> Information shown:
+++

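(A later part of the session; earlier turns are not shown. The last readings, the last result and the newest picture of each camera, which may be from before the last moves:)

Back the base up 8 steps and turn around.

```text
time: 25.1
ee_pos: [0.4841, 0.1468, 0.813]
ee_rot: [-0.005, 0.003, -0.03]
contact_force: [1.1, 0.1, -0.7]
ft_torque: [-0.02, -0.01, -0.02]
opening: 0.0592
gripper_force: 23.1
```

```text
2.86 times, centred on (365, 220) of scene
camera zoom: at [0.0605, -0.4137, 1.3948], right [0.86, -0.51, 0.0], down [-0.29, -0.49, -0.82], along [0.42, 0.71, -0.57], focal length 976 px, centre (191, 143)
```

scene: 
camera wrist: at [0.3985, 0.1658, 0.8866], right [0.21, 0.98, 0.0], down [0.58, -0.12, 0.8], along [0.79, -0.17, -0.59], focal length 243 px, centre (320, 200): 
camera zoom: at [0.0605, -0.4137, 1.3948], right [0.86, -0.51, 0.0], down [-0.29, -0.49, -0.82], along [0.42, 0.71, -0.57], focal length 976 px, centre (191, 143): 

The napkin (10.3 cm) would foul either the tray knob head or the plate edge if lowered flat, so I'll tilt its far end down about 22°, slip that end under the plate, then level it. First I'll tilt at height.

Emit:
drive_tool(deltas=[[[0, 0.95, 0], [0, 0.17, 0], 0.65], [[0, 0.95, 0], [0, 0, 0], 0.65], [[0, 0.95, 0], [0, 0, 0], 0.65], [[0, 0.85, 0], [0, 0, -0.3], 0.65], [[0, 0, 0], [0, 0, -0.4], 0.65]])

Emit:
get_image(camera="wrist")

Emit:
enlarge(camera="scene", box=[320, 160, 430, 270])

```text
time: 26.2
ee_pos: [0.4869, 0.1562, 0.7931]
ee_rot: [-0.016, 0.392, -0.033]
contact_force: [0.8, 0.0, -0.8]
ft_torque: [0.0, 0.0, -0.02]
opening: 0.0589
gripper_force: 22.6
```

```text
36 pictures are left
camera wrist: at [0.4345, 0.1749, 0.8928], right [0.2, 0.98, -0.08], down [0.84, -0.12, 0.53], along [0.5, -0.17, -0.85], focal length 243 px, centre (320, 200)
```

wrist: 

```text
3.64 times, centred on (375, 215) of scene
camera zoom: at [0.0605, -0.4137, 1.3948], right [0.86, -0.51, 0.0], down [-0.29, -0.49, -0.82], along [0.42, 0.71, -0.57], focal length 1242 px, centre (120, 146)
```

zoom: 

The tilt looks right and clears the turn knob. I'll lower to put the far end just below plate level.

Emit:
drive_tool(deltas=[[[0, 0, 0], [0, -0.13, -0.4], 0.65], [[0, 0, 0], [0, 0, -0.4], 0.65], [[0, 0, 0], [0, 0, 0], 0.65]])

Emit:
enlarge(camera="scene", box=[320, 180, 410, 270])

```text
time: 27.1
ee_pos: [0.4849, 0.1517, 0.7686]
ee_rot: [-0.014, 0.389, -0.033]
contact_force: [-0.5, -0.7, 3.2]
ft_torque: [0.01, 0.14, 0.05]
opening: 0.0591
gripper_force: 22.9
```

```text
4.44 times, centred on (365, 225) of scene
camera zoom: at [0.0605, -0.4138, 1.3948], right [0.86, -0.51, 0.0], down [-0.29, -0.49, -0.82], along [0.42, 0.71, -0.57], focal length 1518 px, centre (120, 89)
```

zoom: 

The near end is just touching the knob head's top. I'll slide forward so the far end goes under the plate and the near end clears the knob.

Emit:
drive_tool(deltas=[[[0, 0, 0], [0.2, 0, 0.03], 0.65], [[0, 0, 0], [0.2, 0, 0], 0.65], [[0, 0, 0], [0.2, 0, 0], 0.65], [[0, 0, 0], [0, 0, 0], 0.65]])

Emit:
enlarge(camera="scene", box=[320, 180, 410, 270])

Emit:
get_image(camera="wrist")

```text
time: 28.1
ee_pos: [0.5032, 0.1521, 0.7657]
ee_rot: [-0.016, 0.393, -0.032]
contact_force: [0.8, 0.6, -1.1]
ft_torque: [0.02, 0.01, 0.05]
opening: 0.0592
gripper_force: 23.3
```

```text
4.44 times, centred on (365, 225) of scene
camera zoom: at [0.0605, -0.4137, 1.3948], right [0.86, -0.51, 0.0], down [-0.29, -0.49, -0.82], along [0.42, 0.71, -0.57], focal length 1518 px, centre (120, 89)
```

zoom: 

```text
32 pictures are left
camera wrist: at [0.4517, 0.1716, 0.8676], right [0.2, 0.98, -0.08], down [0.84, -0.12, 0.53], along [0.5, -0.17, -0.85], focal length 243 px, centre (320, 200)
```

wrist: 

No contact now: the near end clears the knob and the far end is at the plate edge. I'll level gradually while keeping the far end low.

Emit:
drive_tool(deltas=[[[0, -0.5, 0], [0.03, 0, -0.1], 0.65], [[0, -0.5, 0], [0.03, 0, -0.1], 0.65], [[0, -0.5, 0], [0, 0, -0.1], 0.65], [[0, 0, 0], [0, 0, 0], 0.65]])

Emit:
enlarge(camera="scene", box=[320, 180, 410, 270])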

+++

> Aim:
Retype the data exactly as given.

> The completed task:
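(A later part of the session; earlier turns are not shown. The last readings, the last result and the newest picture of each camera, which may be from before the last moves:)

Back the base up 8 steps and turn around.

```text
time: 25.1
ee_pos: [0.4841, 0.1468, 0.813]
ee_rot: [-0.005, 0.003, -0.03]
contact_force: [1.1, 0.1, -0.7]
ft_torque: [-0.02, -0.01, -0.02]
opening: 0.0592
gripper_force: 23.1
```

```text
2.86 times, centred on (365, 220) of scene
camera zoom: at [0.0605, -0.4137, 1.3948], right [0.86, -0.51, 0.0], down [-0.29, -0.49, -0.82], along [0.42, 0.71, -0.57], focal length 976 px, centre (191, 143)
```

scene: 
camera wrist: at [0.3985, 0.1658, 0.8866], right [0.21, 0.98, 0.0], down [0.58, -0.12, 0.8], along [0.79, -0.17, -0.59], focal length 243 px, centre (320, 200): 
camera zoom: at [0.0605, -0.4137, 1.3948], right [0.86, -0.51, 0.0], down [-0.29, -0.49, -0.82], along [0.42, 0.71, -0.57], focal length 976 px, centre (191, 143): 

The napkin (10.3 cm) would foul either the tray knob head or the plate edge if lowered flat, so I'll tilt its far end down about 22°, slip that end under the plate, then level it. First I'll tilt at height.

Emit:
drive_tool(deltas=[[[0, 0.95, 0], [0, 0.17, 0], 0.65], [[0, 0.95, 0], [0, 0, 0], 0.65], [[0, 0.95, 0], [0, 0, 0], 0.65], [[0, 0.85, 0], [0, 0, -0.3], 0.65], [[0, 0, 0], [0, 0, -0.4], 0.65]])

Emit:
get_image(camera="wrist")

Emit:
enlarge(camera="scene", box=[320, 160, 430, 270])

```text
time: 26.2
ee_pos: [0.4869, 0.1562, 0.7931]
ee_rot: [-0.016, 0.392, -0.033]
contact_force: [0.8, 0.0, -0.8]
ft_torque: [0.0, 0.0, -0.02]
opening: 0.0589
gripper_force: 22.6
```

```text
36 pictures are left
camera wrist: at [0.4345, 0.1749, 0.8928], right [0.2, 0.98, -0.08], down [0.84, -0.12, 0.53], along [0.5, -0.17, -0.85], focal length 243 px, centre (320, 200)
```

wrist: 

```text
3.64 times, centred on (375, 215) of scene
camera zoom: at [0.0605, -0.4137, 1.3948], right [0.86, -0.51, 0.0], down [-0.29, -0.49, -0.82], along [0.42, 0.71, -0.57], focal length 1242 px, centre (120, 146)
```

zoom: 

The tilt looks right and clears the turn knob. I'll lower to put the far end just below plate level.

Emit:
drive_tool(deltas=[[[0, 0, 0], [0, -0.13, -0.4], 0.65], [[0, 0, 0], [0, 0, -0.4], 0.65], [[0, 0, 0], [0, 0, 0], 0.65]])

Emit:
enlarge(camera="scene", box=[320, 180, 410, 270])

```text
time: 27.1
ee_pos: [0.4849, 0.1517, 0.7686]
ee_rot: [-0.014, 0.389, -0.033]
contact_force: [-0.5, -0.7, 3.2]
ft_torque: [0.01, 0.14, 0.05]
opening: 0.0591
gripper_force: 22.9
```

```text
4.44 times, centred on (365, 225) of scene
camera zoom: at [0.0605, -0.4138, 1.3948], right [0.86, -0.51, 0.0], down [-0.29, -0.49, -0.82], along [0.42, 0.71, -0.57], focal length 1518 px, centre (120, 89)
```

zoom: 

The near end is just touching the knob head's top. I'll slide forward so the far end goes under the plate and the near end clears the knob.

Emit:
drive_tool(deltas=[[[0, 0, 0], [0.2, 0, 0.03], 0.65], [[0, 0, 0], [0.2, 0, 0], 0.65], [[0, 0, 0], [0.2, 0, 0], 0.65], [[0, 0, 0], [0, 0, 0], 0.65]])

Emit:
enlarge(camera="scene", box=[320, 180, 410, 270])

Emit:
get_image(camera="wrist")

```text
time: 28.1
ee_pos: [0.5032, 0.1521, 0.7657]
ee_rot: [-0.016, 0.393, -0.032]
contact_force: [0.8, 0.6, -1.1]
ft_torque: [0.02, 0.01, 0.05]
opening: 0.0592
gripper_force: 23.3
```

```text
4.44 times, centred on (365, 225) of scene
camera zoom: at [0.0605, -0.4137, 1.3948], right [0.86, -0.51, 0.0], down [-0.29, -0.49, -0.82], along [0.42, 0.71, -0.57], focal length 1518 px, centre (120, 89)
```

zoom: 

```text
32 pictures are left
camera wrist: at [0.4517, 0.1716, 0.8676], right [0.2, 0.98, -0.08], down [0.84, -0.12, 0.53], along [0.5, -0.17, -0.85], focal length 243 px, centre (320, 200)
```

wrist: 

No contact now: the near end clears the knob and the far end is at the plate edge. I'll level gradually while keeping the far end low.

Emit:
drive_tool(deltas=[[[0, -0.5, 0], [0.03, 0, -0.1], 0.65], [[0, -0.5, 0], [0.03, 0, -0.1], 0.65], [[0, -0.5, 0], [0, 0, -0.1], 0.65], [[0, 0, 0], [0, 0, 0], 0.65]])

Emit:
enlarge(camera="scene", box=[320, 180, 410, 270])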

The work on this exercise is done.